Document –
##############################
2. There will not be a car and driver waiting for you. On landing, you will negotiate a 1,000,000,000 person line for cabs, replete with a surprising number of snappily dressed Italian gents who will shoulder their way into the queue in front of you. Practice saying no politely. Milan is a company town and they probably work for your client, or the show producer or any of the three million other people who can make life hell for the unwary PR.
Surmount almost impossible odds and get a taxi. Your driver will be either super surly, or chatty. Practice saying ‘Guarda la strada!’ (‘keep your eyes on the road!’) to these second sort, who will be turning around in their seats to talk to you. This type will also probably try and ask you to go to a discotheque with them. It is now about 9.30am.
##############################
(Extracted data entries)
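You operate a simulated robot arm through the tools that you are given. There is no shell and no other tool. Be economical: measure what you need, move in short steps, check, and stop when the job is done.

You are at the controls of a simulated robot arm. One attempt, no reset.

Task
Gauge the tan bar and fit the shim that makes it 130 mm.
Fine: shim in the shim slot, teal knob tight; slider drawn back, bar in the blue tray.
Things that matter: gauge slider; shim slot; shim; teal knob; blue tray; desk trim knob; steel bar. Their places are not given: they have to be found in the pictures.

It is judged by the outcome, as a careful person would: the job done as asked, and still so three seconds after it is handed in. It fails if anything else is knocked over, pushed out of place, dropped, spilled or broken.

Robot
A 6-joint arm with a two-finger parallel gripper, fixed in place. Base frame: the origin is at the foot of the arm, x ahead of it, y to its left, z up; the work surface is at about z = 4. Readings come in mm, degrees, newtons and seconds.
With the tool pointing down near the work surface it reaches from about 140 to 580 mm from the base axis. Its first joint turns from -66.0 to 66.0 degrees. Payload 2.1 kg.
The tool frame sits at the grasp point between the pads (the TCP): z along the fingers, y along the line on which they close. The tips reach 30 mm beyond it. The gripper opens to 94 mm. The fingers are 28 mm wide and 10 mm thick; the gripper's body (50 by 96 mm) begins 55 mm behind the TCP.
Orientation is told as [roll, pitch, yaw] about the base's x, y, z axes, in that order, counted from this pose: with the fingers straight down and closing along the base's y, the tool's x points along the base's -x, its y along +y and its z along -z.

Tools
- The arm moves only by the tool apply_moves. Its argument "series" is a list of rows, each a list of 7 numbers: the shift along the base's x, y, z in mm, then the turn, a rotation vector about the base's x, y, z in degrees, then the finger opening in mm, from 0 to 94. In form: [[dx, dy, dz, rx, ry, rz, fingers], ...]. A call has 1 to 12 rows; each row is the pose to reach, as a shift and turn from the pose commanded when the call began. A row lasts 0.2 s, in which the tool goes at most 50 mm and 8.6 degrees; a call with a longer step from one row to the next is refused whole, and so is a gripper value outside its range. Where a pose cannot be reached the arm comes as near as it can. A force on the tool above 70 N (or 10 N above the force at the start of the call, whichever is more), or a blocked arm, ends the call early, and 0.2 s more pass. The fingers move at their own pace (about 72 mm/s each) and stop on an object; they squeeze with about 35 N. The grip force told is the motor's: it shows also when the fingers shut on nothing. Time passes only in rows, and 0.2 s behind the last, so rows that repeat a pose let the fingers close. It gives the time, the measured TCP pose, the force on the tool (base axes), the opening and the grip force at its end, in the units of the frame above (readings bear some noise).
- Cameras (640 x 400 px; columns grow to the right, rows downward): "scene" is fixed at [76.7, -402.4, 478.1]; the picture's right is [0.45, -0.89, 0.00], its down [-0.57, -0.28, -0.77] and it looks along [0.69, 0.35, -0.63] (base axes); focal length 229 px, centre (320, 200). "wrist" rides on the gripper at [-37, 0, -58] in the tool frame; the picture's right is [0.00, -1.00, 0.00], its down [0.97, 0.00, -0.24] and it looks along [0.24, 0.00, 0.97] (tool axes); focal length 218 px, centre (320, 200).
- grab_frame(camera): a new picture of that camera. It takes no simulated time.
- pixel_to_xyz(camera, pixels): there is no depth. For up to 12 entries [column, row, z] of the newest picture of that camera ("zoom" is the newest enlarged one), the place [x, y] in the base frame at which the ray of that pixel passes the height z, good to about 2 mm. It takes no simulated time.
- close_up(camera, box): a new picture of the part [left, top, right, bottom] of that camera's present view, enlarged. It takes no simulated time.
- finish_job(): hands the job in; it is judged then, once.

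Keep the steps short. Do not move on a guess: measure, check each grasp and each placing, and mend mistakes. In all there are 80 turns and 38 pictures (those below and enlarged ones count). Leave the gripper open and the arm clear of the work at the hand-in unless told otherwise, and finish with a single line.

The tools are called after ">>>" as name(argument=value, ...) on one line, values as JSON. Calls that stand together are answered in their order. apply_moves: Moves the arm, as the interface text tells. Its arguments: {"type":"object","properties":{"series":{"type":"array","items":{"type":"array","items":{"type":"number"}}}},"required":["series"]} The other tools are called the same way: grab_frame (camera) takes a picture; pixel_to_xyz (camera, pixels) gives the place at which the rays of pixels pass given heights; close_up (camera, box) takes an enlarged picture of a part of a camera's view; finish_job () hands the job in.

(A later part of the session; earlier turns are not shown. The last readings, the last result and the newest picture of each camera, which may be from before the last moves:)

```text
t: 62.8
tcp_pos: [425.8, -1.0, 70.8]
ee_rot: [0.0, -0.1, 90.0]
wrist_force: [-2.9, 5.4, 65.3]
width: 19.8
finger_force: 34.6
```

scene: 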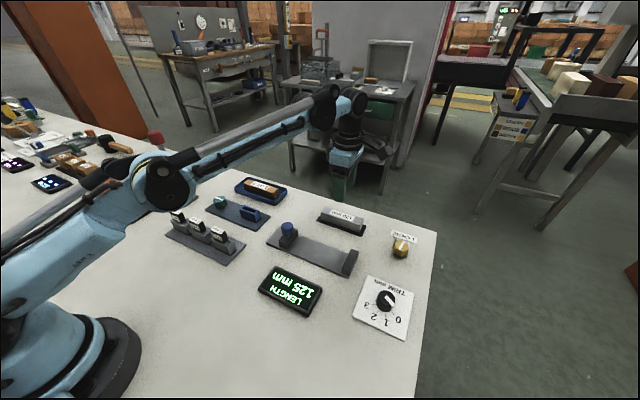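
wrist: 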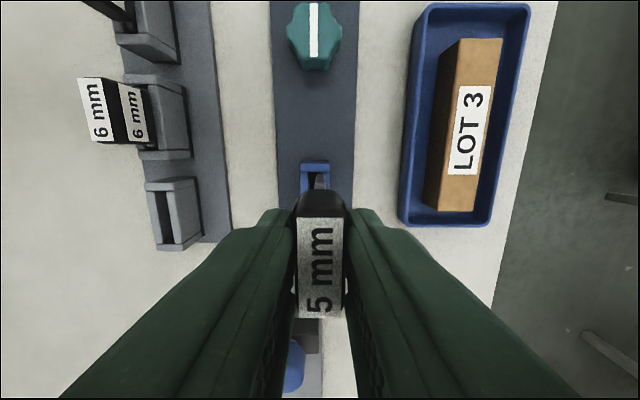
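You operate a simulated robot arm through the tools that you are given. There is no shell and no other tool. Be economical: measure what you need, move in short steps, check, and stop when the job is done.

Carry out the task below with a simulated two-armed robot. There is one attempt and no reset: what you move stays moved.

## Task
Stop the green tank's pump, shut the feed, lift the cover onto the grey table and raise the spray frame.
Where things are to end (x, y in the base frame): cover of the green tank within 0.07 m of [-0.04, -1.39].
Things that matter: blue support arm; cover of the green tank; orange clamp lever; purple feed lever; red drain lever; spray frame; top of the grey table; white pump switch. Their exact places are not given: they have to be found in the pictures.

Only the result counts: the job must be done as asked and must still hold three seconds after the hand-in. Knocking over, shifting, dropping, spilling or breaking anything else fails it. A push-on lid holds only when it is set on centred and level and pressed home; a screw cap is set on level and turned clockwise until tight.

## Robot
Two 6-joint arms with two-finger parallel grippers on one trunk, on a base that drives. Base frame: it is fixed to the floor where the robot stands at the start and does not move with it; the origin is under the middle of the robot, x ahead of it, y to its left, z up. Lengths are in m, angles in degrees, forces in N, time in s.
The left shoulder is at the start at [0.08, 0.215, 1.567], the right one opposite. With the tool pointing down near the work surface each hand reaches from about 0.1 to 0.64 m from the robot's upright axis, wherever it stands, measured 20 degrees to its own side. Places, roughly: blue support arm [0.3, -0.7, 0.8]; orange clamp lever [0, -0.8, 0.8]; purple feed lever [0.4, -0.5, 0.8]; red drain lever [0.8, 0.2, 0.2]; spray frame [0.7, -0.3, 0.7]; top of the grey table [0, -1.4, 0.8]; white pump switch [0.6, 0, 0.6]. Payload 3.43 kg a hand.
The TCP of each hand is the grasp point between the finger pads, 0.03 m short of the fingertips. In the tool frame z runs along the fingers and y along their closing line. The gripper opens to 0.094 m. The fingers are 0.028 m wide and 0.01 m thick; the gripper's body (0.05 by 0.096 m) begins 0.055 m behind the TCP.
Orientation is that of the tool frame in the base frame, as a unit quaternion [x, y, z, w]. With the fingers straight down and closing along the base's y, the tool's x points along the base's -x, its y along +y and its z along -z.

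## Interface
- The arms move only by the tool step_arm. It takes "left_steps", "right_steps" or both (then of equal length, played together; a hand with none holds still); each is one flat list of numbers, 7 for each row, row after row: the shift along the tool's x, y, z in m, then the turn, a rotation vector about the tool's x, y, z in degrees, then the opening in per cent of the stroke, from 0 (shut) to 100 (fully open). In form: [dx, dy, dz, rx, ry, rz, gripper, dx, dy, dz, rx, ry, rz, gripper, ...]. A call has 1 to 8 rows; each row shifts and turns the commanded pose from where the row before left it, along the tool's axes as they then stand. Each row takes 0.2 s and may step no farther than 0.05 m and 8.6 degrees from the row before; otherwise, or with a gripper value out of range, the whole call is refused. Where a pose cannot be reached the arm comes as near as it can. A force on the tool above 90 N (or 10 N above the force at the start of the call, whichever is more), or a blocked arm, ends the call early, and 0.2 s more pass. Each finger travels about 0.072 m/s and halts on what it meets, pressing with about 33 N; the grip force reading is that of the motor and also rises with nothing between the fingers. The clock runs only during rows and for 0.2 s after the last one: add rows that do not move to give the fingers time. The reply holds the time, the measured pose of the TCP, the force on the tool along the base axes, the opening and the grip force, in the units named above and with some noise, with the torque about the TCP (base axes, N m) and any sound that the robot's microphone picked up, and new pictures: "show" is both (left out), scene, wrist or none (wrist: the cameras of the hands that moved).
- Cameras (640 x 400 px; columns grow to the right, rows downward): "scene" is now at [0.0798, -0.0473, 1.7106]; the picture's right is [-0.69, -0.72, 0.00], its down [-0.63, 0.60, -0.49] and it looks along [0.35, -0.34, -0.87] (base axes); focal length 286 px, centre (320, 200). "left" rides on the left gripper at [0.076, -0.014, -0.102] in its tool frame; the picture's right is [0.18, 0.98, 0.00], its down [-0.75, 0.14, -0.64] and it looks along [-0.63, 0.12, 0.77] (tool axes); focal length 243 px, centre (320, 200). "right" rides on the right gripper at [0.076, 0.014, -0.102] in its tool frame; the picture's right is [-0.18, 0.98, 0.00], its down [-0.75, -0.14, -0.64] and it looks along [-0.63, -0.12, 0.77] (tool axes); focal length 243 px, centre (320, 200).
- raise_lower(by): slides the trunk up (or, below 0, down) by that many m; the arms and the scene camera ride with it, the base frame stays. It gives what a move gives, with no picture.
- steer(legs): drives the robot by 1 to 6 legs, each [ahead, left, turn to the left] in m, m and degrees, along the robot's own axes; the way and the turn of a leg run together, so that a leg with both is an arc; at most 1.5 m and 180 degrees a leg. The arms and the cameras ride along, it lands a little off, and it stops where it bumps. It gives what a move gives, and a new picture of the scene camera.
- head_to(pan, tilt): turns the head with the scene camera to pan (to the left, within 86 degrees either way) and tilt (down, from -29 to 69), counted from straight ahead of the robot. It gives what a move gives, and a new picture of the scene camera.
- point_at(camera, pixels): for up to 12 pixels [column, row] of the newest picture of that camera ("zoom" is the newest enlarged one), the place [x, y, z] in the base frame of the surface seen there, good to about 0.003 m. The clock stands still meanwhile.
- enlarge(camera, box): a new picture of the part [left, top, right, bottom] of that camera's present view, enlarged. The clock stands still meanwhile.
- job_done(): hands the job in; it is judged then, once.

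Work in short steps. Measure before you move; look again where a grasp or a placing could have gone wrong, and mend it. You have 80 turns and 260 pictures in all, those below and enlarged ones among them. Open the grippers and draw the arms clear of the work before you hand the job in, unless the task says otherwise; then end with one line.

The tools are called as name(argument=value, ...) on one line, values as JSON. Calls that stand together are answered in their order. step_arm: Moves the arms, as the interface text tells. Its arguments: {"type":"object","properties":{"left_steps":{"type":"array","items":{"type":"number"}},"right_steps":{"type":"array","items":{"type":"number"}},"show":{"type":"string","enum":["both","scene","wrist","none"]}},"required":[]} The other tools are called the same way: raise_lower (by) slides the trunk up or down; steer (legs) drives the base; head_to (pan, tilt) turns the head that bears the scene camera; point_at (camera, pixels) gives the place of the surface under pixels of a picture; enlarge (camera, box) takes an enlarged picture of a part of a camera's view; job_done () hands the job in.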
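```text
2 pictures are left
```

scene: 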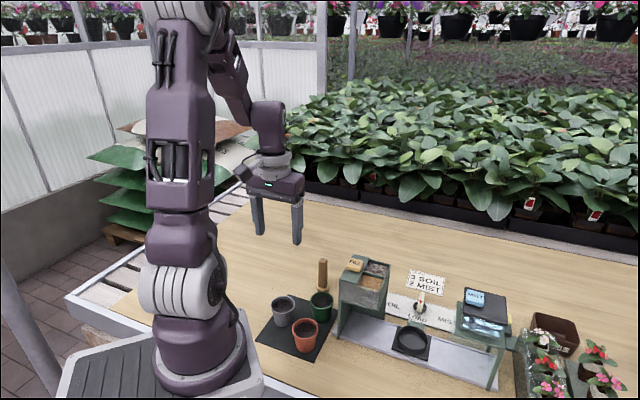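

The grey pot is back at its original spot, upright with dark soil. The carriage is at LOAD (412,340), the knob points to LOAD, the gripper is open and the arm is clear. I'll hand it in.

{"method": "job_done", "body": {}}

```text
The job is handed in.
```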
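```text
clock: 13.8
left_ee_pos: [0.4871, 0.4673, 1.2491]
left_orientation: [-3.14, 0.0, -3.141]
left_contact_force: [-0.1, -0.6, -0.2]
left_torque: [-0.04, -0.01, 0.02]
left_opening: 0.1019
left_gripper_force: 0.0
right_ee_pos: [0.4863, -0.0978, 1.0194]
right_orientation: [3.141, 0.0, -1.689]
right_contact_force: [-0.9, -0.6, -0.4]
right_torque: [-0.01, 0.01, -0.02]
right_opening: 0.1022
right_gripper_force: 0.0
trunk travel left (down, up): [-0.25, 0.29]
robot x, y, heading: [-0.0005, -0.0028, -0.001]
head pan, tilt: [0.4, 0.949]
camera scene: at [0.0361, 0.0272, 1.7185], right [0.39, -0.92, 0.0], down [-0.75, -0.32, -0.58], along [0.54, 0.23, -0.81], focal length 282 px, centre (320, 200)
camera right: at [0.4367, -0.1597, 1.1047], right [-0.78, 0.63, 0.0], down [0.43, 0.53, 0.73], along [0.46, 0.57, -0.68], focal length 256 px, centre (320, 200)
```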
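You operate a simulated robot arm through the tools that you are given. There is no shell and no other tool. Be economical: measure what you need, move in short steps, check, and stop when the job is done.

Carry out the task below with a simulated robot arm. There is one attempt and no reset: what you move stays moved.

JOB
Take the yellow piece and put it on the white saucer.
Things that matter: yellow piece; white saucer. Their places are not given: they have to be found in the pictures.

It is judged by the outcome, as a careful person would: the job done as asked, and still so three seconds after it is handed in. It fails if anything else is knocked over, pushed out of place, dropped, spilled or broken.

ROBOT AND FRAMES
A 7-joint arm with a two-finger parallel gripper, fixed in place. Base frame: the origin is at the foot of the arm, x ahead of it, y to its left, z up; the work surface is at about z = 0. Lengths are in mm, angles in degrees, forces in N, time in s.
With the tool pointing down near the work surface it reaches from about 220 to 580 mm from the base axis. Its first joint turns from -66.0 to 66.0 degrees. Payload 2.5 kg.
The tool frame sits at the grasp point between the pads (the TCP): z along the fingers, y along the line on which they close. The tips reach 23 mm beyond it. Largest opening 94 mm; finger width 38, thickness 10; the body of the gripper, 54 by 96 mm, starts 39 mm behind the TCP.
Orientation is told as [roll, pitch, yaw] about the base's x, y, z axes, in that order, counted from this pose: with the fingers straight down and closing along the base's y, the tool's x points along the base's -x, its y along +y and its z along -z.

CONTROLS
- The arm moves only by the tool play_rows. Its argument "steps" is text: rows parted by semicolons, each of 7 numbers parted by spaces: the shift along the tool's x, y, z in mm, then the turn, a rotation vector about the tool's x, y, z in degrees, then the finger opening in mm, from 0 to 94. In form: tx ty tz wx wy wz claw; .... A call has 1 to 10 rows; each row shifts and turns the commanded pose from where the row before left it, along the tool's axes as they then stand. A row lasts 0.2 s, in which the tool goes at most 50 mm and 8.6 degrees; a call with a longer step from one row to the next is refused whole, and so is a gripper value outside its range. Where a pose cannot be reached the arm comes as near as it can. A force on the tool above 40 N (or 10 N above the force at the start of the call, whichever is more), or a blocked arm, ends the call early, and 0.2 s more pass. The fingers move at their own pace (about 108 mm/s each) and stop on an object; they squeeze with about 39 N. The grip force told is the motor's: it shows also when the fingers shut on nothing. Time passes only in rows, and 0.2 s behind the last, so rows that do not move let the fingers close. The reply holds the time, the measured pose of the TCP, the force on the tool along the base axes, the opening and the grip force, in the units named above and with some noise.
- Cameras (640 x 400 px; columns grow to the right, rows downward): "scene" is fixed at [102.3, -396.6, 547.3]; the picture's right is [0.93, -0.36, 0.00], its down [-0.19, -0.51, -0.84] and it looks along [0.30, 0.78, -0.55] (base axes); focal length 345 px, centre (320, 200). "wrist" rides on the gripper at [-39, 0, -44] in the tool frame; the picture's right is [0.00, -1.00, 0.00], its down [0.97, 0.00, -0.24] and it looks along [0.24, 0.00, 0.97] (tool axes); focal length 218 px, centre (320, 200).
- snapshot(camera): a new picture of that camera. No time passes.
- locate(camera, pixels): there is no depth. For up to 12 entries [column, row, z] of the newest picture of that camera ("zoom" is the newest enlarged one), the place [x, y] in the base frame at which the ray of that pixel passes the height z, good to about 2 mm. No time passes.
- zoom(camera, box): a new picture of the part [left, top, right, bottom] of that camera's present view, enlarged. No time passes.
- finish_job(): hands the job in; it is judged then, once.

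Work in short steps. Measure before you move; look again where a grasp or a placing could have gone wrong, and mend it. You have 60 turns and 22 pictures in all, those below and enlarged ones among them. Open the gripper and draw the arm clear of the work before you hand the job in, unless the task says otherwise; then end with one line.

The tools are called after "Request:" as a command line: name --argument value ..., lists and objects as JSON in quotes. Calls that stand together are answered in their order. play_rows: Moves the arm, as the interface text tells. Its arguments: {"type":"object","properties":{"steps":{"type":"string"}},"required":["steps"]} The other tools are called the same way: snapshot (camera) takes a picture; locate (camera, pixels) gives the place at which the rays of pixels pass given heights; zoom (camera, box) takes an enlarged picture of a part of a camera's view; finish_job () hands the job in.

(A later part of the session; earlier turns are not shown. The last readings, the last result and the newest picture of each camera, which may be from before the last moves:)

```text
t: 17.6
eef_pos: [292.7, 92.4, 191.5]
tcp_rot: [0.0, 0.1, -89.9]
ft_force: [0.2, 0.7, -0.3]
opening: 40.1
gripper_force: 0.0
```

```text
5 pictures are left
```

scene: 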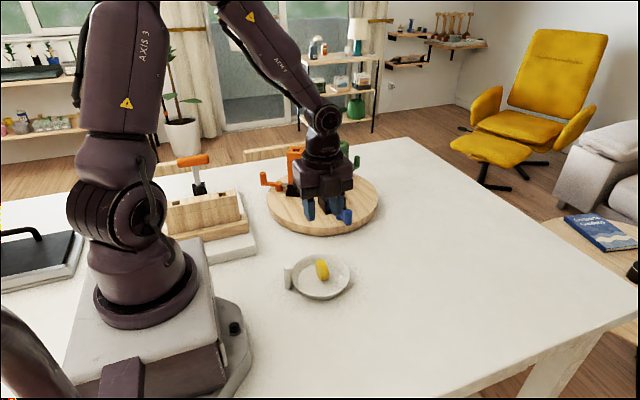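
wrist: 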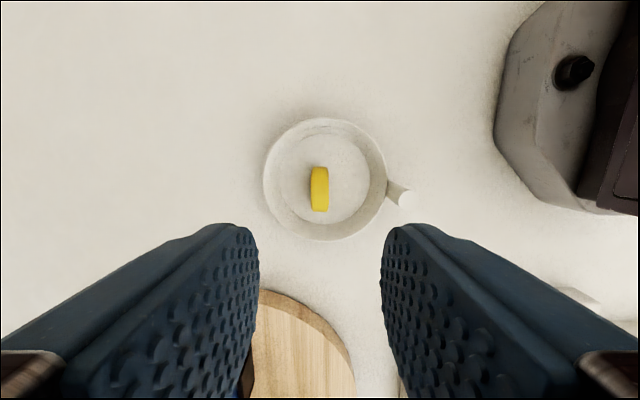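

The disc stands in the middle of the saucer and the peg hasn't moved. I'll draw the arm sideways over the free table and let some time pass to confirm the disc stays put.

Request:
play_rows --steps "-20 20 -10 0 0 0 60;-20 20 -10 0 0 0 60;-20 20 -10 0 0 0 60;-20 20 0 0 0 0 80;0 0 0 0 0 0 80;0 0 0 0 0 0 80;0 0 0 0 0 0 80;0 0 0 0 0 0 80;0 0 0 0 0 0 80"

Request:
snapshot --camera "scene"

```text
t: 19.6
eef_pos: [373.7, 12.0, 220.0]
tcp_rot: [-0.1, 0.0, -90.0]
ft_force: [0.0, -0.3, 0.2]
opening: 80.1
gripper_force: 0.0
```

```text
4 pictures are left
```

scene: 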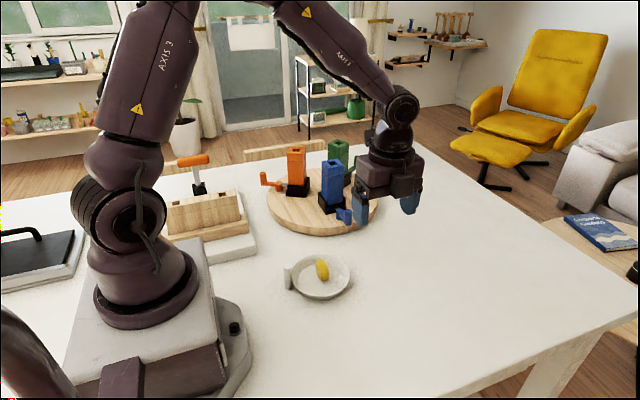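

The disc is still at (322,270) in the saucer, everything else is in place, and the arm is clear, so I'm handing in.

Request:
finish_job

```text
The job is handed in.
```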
##############################
Exercise task 1 – Give the stretch of the document that starts with "Surmount almost impossible" and ends with "now about 9.30am.", unchanged.
Exercise task 2 – Resume the document where it left off.

Reply 1 –
Surmount almost impossible odds and get a taxi. Your driver will be either super surly, or chatty. Practice saying ‘Guarda la strada!’ (‘keep your eyes on the road!’) to these second sort, who will be turning around in their seats to talk to you. This type will also probably try and ask you to go to a discotheque with them. It is now about 9.30am.

Reply 2 –
At this point your office will start emailing you to tell you about all the editors who are complaining that they do not have their invitations/do not like their seats. Use the trip into town to get busy with this or feel the near-biblical wrath of both your client and the editor at some not-too distant point. You will also now start cheerily emailing and texting your way through an enormous list of editors – just to check they are coming/have their tickets/know you are on their case. Some people might think this is stalking – really it’s more like preventative insurance against getting sacked the minute you meet your client and they start interrogating you about who is coming in a way that would have made Himmler proud
3. Off to your hotel? Ha haha hahahhahahaha. Don’t be silly, you need to go straight to headquarters for the international meeting of all the PRs from around the world. Arrive at your client, find them closeted with the other countries PRs. It is a fact that however you try to reduce times on your trip, you will always be the last one into this meeting. Put your suitcase in the corner and try to look professional and worth your fee. Remember to say noteworthy things about the important editors you have had texts from in the car from the airport, whilst kissing your clients hello.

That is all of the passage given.